Menurut Hanta, ada beberapa temuan menarik dari hasil survei nasional ini.

Jika tidak ada ‘goncangan’ politik nasional, berdasarkan survei ini, angka partisipasi pemilih dalam pemilu 2014 mendatang cenderung tinggi, jika dipotret dari minta pemilih.

Hal ini dikonfirmasi oleh persentasi publik-pemilih yang menyatakan berminat memberikan suaranya dalam pemilu presiden sebesar 40% menyatakan ‘sangat berminat’ dan 44% menyatakan ‘cukup berminat’.

Namun, dengan catatan pemilih tentunya terdaftar dalam Daftar Pemilih tetap (DPT).

Perbandingan data partisipasi pemilu presiden ini juga mengkonfirmasi bahwa perilaku memilih publik cenderung ditentukan oleh figur atau tokoh kandidat.

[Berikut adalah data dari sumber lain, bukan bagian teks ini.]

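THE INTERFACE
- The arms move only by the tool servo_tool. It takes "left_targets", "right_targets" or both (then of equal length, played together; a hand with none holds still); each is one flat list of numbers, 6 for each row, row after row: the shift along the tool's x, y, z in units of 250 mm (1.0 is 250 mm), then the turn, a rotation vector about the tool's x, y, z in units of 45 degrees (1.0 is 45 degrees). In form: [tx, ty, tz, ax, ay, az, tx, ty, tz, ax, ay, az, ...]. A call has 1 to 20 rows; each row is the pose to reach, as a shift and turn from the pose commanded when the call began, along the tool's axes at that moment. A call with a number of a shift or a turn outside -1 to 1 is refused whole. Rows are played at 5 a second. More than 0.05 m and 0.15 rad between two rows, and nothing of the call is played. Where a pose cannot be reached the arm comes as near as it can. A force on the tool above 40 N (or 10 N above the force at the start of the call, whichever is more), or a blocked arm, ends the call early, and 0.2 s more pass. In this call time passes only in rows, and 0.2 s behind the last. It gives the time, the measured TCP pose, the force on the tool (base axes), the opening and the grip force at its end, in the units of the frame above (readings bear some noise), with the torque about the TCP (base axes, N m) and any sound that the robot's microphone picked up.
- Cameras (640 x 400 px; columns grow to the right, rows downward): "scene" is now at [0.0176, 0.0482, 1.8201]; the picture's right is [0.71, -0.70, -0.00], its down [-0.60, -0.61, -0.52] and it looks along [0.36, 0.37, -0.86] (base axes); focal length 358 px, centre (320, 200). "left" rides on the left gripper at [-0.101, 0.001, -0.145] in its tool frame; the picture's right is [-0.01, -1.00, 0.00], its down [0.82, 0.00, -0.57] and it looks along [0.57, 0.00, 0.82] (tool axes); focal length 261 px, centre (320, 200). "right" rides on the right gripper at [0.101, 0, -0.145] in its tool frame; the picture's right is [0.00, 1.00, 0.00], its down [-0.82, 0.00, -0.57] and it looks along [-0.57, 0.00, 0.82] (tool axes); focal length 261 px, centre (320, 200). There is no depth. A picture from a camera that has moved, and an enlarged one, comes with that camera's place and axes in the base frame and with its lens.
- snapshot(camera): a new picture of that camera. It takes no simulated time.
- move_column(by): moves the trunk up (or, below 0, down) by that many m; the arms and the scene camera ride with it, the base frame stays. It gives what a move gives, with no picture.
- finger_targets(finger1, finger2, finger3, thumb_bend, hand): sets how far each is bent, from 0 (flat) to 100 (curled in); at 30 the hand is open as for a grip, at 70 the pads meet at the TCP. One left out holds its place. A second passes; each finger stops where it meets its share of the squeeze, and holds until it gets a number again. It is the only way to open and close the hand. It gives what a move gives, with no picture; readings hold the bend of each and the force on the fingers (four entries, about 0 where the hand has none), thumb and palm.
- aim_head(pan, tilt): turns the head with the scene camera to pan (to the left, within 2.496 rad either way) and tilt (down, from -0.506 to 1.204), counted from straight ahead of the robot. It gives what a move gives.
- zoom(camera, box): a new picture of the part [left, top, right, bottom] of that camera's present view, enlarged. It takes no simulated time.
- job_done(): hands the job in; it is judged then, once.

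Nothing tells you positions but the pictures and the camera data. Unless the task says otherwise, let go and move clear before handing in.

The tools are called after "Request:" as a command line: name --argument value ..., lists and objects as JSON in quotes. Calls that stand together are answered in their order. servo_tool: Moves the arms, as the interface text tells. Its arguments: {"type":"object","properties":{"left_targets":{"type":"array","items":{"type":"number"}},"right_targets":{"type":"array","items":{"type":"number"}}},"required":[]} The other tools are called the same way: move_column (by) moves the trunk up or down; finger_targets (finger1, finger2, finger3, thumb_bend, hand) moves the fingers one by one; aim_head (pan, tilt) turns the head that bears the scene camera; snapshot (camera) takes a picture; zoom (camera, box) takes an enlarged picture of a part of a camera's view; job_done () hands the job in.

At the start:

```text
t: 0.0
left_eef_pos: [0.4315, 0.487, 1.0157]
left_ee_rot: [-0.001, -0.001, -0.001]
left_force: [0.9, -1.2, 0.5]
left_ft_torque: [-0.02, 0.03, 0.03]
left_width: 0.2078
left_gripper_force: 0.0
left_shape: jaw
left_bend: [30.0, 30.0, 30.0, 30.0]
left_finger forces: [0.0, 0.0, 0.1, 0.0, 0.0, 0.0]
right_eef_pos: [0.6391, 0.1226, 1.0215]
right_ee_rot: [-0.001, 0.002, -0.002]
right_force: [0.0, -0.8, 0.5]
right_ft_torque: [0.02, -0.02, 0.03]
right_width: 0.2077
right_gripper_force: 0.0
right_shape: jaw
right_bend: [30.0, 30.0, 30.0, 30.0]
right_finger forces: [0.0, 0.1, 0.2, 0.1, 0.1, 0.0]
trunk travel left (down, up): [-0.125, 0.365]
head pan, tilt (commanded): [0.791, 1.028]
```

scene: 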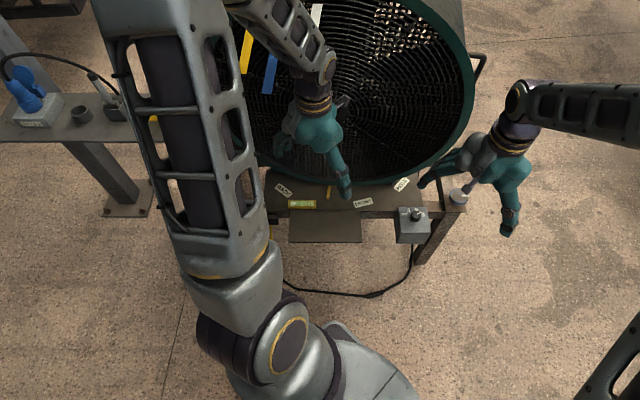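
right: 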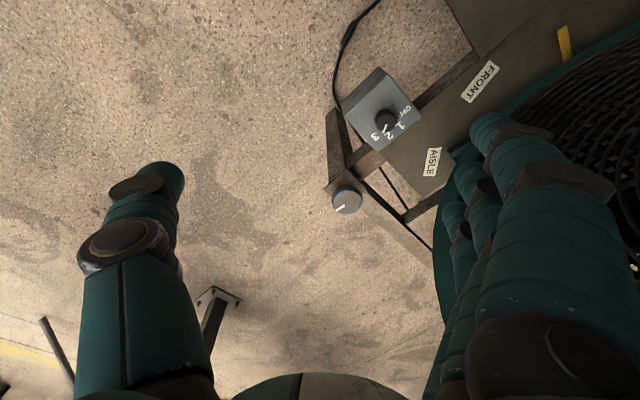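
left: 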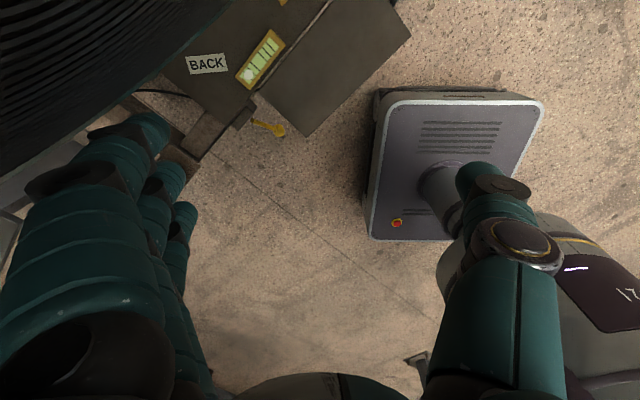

Temuan selanjutnya, katanya ketika ditanya preferensi pemilih terhadap usia capres, mayoritas tidak menjadikannya sebagai preferensi utama, ada 42% pemilih menyatakan usia capres bukan sebuah pertimbangan memilih.

Sementara capres dari kalangan generasi muda (36%) cenderung disukai dibandingkan generasi tua (17%).

Artinya, publik-pemilih yang menginginkan hadirnya capres dari generasi baru dalam Pemilu Presiden 2014 cukup besar, kendatipun mayoritas tidak mempersoalkan usia capres.

Kebanyakan pemilih masih menempatkan laki-laki sebagai pemimpin (capres dan cawapres), yaitu sebesar 66%.

Hanya 27% yang menyatakan laki-laki/perempuan sama saja.

Sementara itu ada 4% pemilih yang mendorong hadirnya perempuan sebagai capres, sehingga isu capres laki-laki atau perempuan masih cukup determinan menentukan pilihan publik.

Masih ada 34% pemilih yang menyatakan bahwa suku/etnis mempengaruhi pilihan capres mereka. Hanya 55% yang menyatakan tidak berpengaruh.

Jika lebih diperdalam, hanya 27% diantaranya berpotensi akan memilih capres bersuku Jawa.

Sementara 60% pemilih tidak terpengaruh latar belakang suku Jawa/Non-Jawa.

“Artinya, lebih dari separuh pemilih tak lagi menjadikan sentimen suku sebagai pertimbangan memilih,” jelasnya.

Karakter capres yang meliputi integritas (97.14%), empati (95,36%), kemampuan (93,23%), dan pengalaman memimpin (93,09) adalah karakter-karakter penting yang harus dimiliki oleh kandidat capres menurut publik.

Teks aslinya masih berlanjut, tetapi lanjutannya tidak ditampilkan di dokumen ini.